-- START OF Excerpt --

The existence of Greek Catholics is due to the fact that, starting in the second half of the 17th century, the Habsburg Empire began to extend its influence in Transylvania. Towards the end of the century, at the Synod of Alba-Iulia, several clerics from Transylvania voluntarily joined the Roman Catholic Church, as the Transylvanian Christian Orthodox Romanians had switched to the Catholic Church. However, they kept the traditions and the rite of the Eastern Church (Ghitta 2001) and were granted similar advantages and rights as the believers whose religions were accepted by the Habsburgs (Ghișa 2006).
During the communist regime (from 1948), the United Romanian Church was outlawed due to strong Soviet influence, and many clergy and even ordinary Greek Catholic believers were subjected to harsh persecution. The banning of this church during the communist period led to its patrimony becoming the property of the Romanian Orthodox Church or the Romanian communist state (Vasile 2004; Bozgan 2005).

-- END OF Excerpt --

• **Requests**
1. Cite the excerpt exactly. Begin with "The existence of" and finish with "Habsburgs (Ghișa 2006).".
2. Resume the excerpt where it left off.

-- START OF Collected data --

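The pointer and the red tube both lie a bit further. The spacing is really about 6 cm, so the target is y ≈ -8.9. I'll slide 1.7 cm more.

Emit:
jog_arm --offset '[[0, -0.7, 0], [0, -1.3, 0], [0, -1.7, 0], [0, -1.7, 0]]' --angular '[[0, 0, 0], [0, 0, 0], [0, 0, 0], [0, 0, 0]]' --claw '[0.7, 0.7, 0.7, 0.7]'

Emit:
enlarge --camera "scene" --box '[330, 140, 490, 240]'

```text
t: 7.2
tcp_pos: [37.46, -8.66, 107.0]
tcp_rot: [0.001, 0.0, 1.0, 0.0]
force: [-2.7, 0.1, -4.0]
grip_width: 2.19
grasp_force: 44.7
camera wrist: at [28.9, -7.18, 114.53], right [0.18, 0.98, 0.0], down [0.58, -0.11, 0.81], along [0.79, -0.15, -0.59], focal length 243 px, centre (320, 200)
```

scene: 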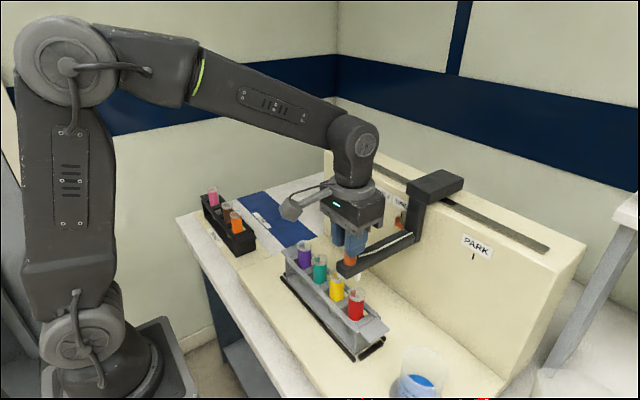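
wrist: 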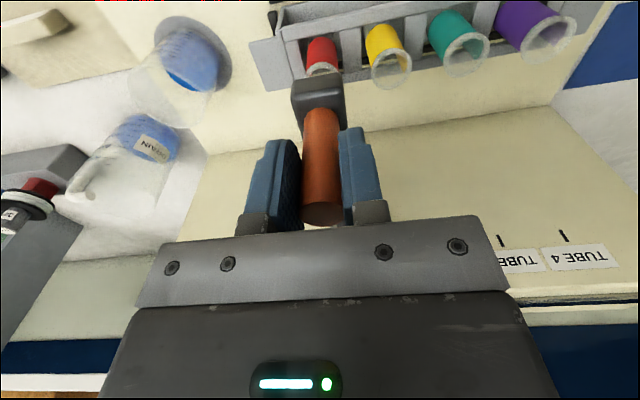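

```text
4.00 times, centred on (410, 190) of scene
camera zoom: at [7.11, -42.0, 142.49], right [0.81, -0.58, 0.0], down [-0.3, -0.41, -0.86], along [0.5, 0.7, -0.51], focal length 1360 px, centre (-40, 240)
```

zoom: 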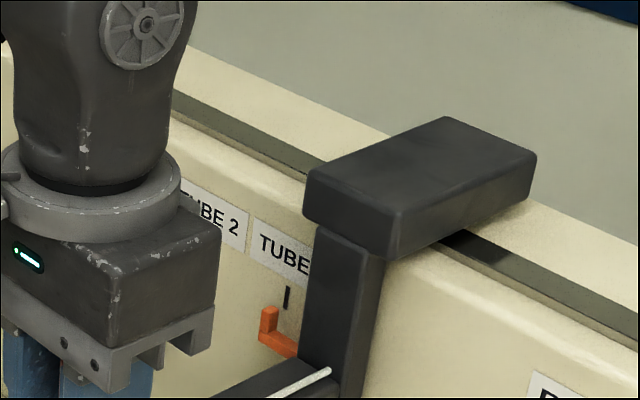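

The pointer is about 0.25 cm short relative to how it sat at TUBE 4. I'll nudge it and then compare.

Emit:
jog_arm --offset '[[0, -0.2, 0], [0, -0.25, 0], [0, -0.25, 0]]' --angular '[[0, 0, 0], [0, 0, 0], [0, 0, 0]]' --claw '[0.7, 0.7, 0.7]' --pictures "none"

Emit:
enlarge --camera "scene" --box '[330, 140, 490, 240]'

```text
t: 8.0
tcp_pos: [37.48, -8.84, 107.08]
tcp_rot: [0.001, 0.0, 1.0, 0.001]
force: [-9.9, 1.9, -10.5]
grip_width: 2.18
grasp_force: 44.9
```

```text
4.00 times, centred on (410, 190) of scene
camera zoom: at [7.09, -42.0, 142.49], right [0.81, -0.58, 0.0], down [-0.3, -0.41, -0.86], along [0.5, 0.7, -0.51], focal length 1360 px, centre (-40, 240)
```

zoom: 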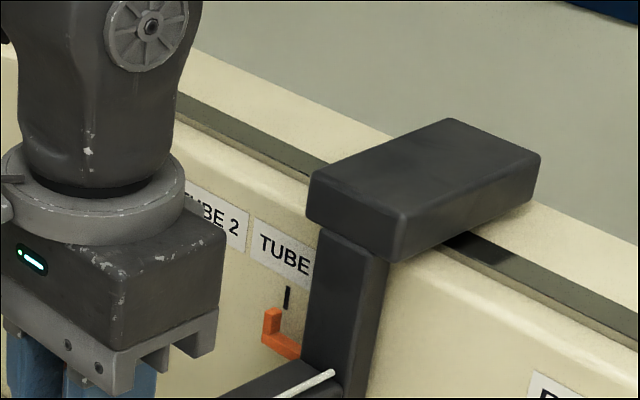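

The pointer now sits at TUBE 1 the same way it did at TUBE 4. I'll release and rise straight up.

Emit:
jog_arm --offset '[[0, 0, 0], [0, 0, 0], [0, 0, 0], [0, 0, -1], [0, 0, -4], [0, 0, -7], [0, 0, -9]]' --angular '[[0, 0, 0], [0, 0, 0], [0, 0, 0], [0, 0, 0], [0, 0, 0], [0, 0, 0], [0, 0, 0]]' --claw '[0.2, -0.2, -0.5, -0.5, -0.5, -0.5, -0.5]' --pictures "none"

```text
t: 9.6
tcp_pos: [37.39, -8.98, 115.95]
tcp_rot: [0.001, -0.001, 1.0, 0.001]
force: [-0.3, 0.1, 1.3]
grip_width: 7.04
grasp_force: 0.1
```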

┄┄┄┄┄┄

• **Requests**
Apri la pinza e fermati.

-- END OF Collected data --

• **Responses per task**
1.
The existence of Greek Catholics is due to the fact that, starting in the second half of the 17th century, the Habsburg Empire began to extend its influence in Transylvania. Towards the end of the century, at the Synod of Alba-Iulia, several clerics from Transylvania voluntarily joined the Roman Catholic Church, as the Transylvanian Christian Orthodox Romanians had switched to the Catholic Church. However, they kept the traditions and the rite of the Eastern Church (Ghitta 2001) and were granted similar advantages and rights as the believers whose religions were accepted by the Habsburgs (Ghișa 2006).

2.
Shortly after the Romanian Revolution of December 1989, the decree by which the communist authorities banned the existence of the United Romanian Church was repealed, and this church was again officially recognized by the new democratic authorities. The authorities even decided to return the properties confiscated by the communists (Damșa 1994), but this was difficult to achieve, and there are still some legal disputes concerning this issue (Seiche 2010).
Analyzing the numerical evolution of Greek Catholics at the NUTS 3 level, it is evident that they are predominantly dispersed in the regions of Transylvania, Maramureș, Crișana and Banat (see Figure 4b).
Protestants are another important group of Christian believers in Romania. Protestants have their own ecclesiastical structures, historically rooted in Martin Luther’s Reformation against the Catholic Church but based on Christian ideologies (Blond 1976; Ryrie 2018). Protestantism is diverse and divided into various religions, without forming a single structure (Hillerbrand 2004). At the same time, non-denominational, charismatic and independent churches are growing and constitute a significant part of Protestantism (Heussi 1991; Juergensmeyer 2005).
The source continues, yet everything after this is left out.